Even Pauli suggested, in 1936, that quantum mechanics might have to be revised when dealing with systems, like Dirac’s hole theory, that allow an infinite number of particles to be present in empty space. For beyond the well-known infinity associated with the self-energy of the electron due to its interaction with its own electromagnetic field, Dirac’s introduction of antiparticles created another new class of infinite interactions that further muddied the quantum waters. These new interactions involved, not the intermediate photons that Feynman and Wheeler had worked so hard to get rid of, but pairs of “virtual” electrons and positrons.
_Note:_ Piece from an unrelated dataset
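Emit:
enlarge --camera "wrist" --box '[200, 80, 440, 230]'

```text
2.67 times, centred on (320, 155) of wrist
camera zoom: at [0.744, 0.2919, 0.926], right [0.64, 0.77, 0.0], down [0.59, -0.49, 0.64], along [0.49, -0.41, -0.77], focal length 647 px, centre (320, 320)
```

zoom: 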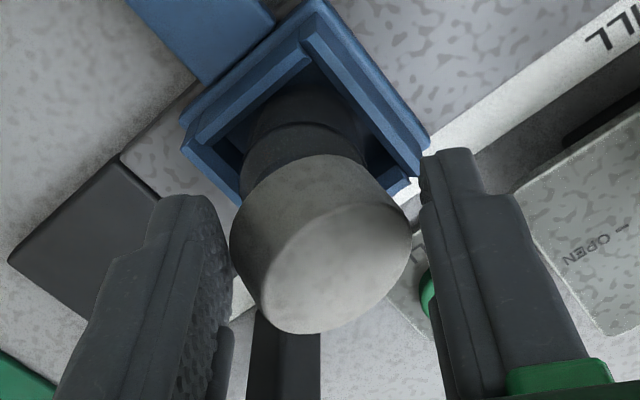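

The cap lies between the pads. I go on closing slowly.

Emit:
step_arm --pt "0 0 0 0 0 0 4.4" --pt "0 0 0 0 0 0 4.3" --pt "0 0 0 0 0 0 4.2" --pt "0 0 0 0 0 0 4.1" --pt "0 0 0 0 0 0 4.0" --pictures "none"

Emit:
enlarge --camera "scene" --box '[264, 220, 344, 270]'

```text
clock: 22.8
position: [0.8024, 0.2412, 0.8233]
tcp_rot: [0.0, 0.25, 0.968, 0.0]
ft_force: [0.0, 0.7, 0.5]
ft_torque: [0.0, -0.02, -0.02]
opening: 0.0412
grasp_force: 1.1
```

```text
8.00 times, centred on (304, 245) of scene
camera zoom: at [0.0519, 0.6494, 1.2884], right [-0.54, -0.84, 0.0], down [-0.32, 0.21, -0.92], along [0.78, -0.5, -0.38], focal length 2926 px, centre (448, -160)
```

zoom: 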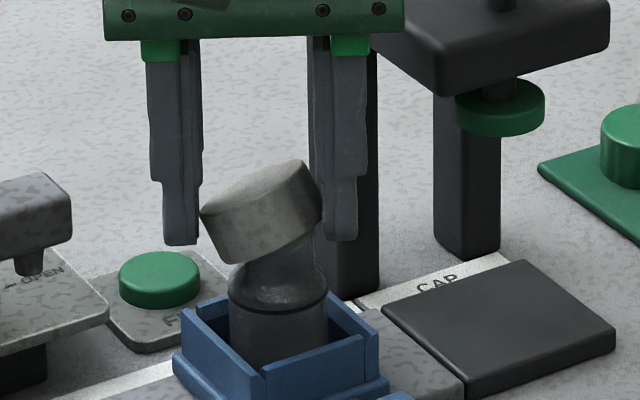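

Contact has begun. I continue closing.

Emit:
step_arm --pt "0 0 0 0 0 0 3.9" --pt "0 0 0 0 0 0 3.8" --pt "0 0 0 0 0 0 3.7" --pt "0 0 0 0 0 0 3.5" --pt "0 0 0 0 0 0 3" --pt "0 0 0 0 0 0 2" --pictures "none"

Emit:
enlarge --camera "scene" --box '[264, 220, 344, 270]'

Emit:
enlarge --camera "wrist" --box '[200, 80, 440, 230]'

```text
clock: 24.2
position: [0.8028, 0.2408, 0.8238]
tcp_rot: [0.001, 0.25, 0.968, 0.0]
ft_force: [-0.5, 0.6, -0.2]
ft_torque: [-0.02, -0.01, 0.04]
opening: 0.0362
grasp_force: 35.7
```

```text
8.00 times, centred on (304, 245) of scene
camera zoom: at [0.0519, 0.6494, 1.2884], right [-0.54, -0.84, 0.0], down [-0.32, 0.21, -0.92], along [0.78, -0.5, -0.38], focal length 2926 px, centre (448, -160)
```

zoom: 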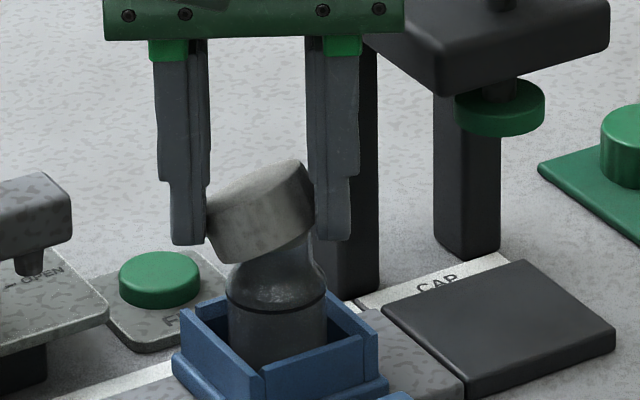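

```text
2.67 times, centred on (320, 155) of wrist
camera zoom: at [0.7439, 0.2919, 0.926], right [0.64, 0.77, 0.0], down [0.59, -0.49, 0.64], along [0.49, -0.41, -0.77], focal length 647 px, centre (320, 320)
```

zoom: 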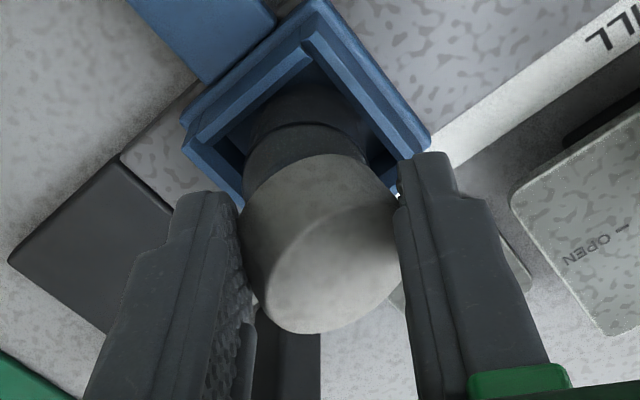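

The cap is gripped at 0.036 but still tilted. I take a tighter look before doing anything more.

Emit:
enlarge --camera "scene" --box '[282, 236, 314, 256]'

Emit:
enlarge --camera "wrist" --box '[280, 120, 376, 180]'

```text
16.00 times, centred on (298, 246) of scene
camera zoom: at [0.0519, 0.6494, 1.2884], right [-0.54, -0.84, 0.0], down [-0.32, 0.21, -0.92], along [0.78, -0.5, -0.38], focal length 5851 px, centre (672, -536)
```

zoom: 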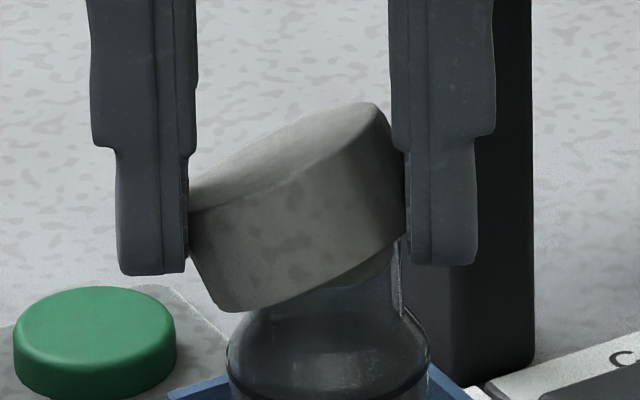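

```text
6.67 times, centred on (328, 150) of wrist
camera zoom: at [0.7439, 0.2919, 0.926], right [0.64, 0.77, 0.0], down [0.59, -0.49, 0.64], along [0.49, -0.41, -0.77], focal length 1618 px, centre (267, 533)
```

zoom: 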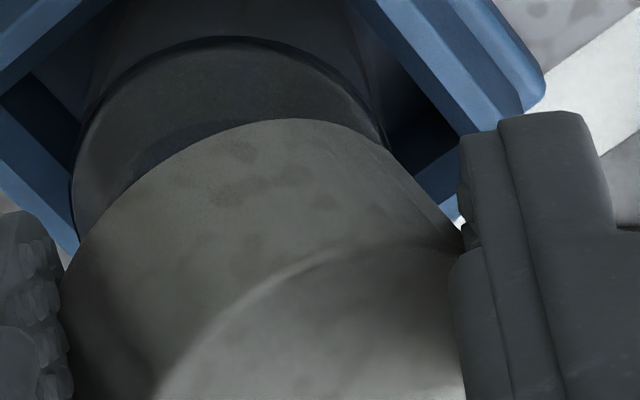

Since physicists now knew that particles and antiparticles can annihilate into pure radiation, and that the reverse process—the complete conversion of energy into mass, could also, in principle, occur. There are constraints on this conversion, however. For example, an electron and its antiparticle, a positron, cannot annihilate into a single particle of radiation (a photon) for the same reason that when a bomb explodes, all the pieces do not fly off in a single direction. If the electron and positron come at each other with equal and opposite velocities, then their total momentum is zero. If a single photon were produced in their annihilation, it would fly off at the speed of light in some direction, carrying nonzero momentum. Thus, at least two photons must be produced when an electron and positron annihilate, so the two emitted particles can fly off in equal and opposite directions as well. Similarly, a single photon cannot suddenly convert into a positron and electron pair. Two photons must come together to produce the final pair.